A big mouthful with Simon Pearson

I decided at the end of 2019 that the Cumbria Northumberland Tyne & Wear LGBT+ Network had a responsibility to reach out to people, to address so many of the mental health issues we all face.

As a Stonewall Diversity Champion, we need to be undertaking so much more community engagements to get this done. As all of us contribute to the Network on top of our day jobs, I thought that maybe publishing a Podcast would be one way of getting the information and discussions out to everyone.

So, in January 2020, the first Podcast was launched.

As with all new Podcasts, it takes time for people to become followers and subscribers or to regularly engage with newly landed podcasts. Slowly but surely, the number of people listening is growing. I am delighted to say that we are being heard as far away as America, Nigeria and the Emirates!

“I am so pleased that A Big Mouthful started in January because it has allowed us to get information out to people on how to manage our anxieties and the isolation caused during this pandemic”

Simon PEarson

I think one of the big messages we are trying to get across is that you are not the only person feeling the way that you do. There are so many people feeling exactly the same and it is absolutely understandable that you feel like this. We can’t change what is happening out there but we can change how we react and respond to it by taking control over how it makes us feel.

Microscopic view of Coronavirus, a pathogen that attacks the respiratory tract.

Creating change for ourselves is never easy and often, not straight forward. We can use distraction techniques to help us in the short term, but to be more successful in overcoming our anxieties, we need to practice the techniques we discuss in these podcasts on a daily basis.  These techniques are not like taking paracetamol. We have to use them routinely so they become effective and for us to become proficient at controlling your levels of anxiety. If we don’t, anxieties can occupy our thoughts all the time or cause us to develop avoidant behaviours that can stop us achieving things in our lives. In some cases, that anxiety can literally stop us from getting out of bed.

Listen to Episode 4

Episode 4 discusses some useful tips that we can use to help manage our anxieties and focusses on 2 great psychological tools that will benefit us if they are practiced daily.

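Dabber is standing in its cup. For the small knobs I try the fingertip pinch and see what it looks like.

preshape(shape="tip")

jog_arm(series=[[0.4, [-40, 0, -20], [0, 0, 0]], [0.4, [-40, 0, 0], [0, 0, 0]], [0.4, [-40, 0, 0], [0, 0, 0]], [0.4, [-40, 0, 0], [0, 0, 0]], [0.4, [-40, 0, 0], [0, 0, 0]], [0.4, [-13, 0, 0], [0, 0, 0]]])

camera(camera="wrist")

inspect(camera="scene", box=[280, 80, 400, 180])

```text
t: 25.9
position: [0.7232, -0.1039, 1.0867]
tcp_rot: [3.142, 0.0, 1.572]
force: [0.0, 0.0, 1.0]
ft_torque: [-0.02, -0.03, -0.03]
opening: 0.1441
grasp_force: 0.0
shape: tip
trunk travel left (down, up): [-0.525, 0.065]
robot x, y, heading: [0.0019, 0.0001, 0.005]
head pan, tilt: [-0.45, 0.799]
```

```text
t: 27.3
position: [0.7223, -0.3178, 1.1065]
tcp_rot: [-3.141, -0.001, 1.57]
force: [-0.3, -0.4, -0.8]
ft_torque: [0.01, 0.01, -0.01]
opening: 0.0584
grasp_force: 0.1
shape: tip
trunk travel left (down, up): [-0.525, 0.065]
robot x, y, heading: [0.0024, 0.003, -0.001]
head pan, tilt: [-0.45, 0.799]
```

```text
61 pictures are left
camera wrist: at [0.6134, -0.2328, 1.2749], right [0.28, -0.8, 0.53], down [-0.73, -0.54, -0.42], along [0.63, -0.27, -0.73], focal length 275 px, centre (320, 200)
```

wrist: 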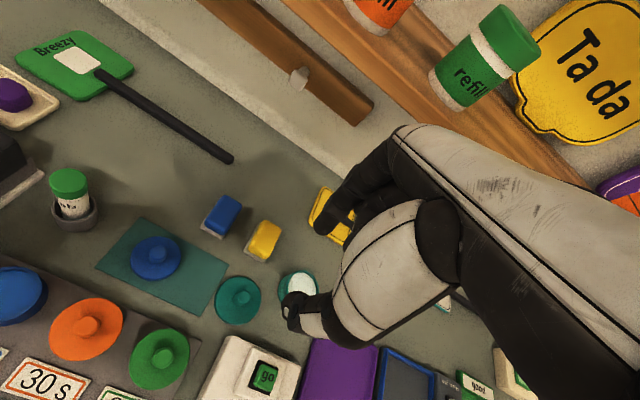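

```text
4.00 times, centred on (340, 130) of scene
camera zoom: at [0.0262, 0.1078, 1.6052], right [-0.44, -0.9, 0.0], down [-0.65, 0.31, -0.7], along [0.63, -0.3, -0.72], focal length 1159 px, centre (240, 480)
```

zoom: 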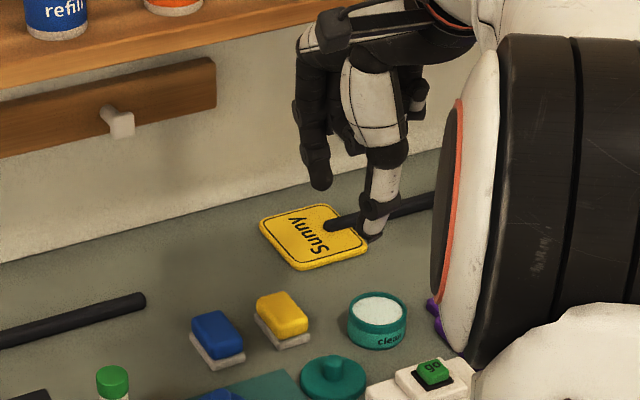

“In episode 5, I was joined by two guests to discuss what we can do to manage our mental health during this isolation.”

Simon Pearson

The conversation with Dr. Deb Milligan was so informative as well as being easy to follow and provides some incredibly useful advice on how we can help ourselves.  Just a few of the suggestions we make are focusing on what we can control instead of what we cannot, trying to be kind to ourselves with self-compassion, cutting back on our media exposure to prevent feeling overwhelmed by constant updates on the pandemic and trying to be “present” with ourselves.   I really recommend listening to episodes 4 & 5 (in that order).

The other guest is from an independent radio station talking about what they are doing to help people join together for online parties and being part of their radio shows to help maintain that sense of sharing and being part of something outside of our four walls.

Listen to Episode 5

In episode 6, the theme of isolation is continued, but this time, focussing on domestic violence and abuse.

Domestic violence and abuse (DVA) is a very serious concern that everyone as well as all healthcare professionals and practitioners might encounter in our practices and daily lives.  Anyone of us could meet someone who is a victim-survivor seeking support to deal with the impact of DVA.  All Healthcare professional/practitioners can play a very important role in identifying, referring, and responding to the people we meet. Friends and families (as well as heath care professionals) need to understand the phenomenon of DVA and how it presents.

This episode provides an overview of prevalence, presentation, and impact on the psychological health of the victim-survivor.

Professor Catherine Donovan

My guest for this podcast to discuss this subject is a professor is sociology at Durham University. She has been involved in research into the lives of LGBT+ people for 25 years, she is Professor Catherine Donovan.

Listen to Episode 6

You can also subscribe through Apple Podcasts, Spotify and Google Podcasts (search for A big Mouthful).  We also want to hear from you with any comments, suggestions or questions at abigmouthful1@gmail.com  or on our Twitter account @MouthfulBig

Useful contacts and self-help tools and guides

Simon Pearson (he/him) has been a mental health practitioner within the NHS for many years. It was just over two years ago that he was given the privilege in becoming the Chair of the LGBT+ Network at Cumbria Northumberland Tyne and Wear (CNTW) NHS Trust. The network of qualified and unqualified staff are committed to ensuring that support and input is given to all LGBT+ people in and around the region. Engaging with people at the events they hold is a great opportunity to find out what issues are affecting people and helps CNTW in identifying what they should be doing to help our community. Part of what they do, especially in the work place, is to be visible role models for staff and patients and to educate people in an attempt to change hearts and minds and to hopefully help people to become more accepting of the LGBT+ community.